Sahro Hassan sticks out, which is hard to do when you're maybe five feet tall. This girl wears cheetah print on cheetah print. Her skirt's like a disco ball.
Sahro is a Somali immigrant, one of thousands who immigrated to the United States to escape the violence back home in Somalia.
Like many Muslim women, Sahro wears a hijab, a traditional headscarf, to cover her hair. But her hijab is bright orange and sparkly.
“I wouldn't go Lady Gaga extreme, but I like something that people look at it and think, oh my god, that's interesting. Like, what is she wearing,” Sahro says.
The high school senior lives in Lewiston, Maine, and she's mad for fashion, but the fashion scene in Lewiston isn't quite up to her standards.
“Oh god. Jeans. Sweatpants,” she says.
Lewiston is blue collar, an old mill town.

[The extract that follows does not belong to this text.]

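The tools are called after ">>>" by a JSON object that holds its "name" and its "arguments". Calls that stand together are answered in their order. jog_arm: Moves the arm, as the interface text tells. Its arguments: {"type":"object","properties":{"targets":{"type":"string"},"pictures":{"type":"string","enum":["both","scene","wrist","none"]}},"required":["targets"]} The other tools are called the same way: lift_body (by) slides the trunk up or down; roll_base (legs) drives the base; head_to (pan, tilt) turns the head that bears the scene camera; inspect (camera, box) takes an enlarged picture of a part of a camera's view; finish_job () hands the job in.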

Thought hijabs don’t stand out there the way they did when the first Somali refugee families began arriving in 2001. The city is now nearly 10 percent Somali, and the downtown crowds are a mix of lumberjack flannel and East African influences.
Most hijabs you see, though, aren't orange and sparkly. That's all Sahro. At 18, she's already launched her own fashion line for young Muslim women.
“Growing up, we didn't have a lot of options about what to wear and how to express ourselves,” she says.
Sahro’s designs are modern, yet modest — something you won't find at the mall. Her signature hijabs come in neon, zebra stripes and more. Before she was designing hijabs, though, she had to fight to even wear one.
Sahro was born in a Kenyan refugee camp; her parents fled Somalia after civil war broke out there. When she was 10, they were resettled in Indiana. It was a difficult time. She and her younger siblings were the only Somalis at their school.
“One day I was wearing my head scarf and I was brought to the office and I didn't speak a word in English,” Sahro says.
The principal pointed at her scarf and told her to take it off. The school wouldn't let Sahro and her sisters wear their hijabs because it had a "No Hats" policy.
Sahro says she tried to fit in.
“I started wearing pants and stuff, just trying to adapt and fit in with the kids there,” she says. “Because I didn't know the language, I tried to imitate what they were doing. And I would have lost who I am.”
Then Sahro's father heard about the growing Somali community in Lewiston.
“I felt like, man, I'm going to be lost forever,” Sahro says, “but my parents were like, we're moving to Maine.”
In Maine, Sahro put her hijab back on. With her clothing no longer a source of conflict, she threw herself into learning English. And a great way to learn a new language? Turn on the TV.
Sahro has become a diehard fan of fashion reality shows like “Project Runway” and “What Not to Wear.”
She says her mom watches too, though she’s kind of shocked by what she sees.
“They do bikinis and stuff. My parents are against that because that's not how they raised us,” Sahro says. “They're like 'no, that's literally naked.' I'm like, 'mom, they don't think it’s naked.'”
Her parents don't need to worry. She's not inspired by what she sees on the shows: bikinis, mini-skirts, crop tops. She's inspired by what she doesn't see.
“I feel like I have potential because I don't see Somali girls on Project Runway, designing and wearing her hijab, and I want to change that,” she says.
She's well on her way. She's already held two runway shows in downtown Lewiston featuring more than 20 original designs. And she's done her first photo shoot, with the help of a photographer in Lewiston who volunteered his services.
Her models are her sister, her cousin, her friends. They parade in front of the camera in wild combinations: a purple tie-dye tiger print skirt; turquoise sequins head to toe; a pink and black striped blazer over hot pink lace. And there are green, blue, red, black and cheetah-print headscarves.
“I love animal print, I just die for print,” Sahro says.
There's flash and glitter, but not an inch of arm, leg, or hair. These photographs are for her college application portfolio, and she’s already been accepted to some of her top choices.
“My biggest dream is to continue my line, but make it big that it’s known in the country, have my own store opened and even have a franchise,” she says. “I want to be the CEO of my company.
She's ready to show the world her unique vision — without showing too much, of course.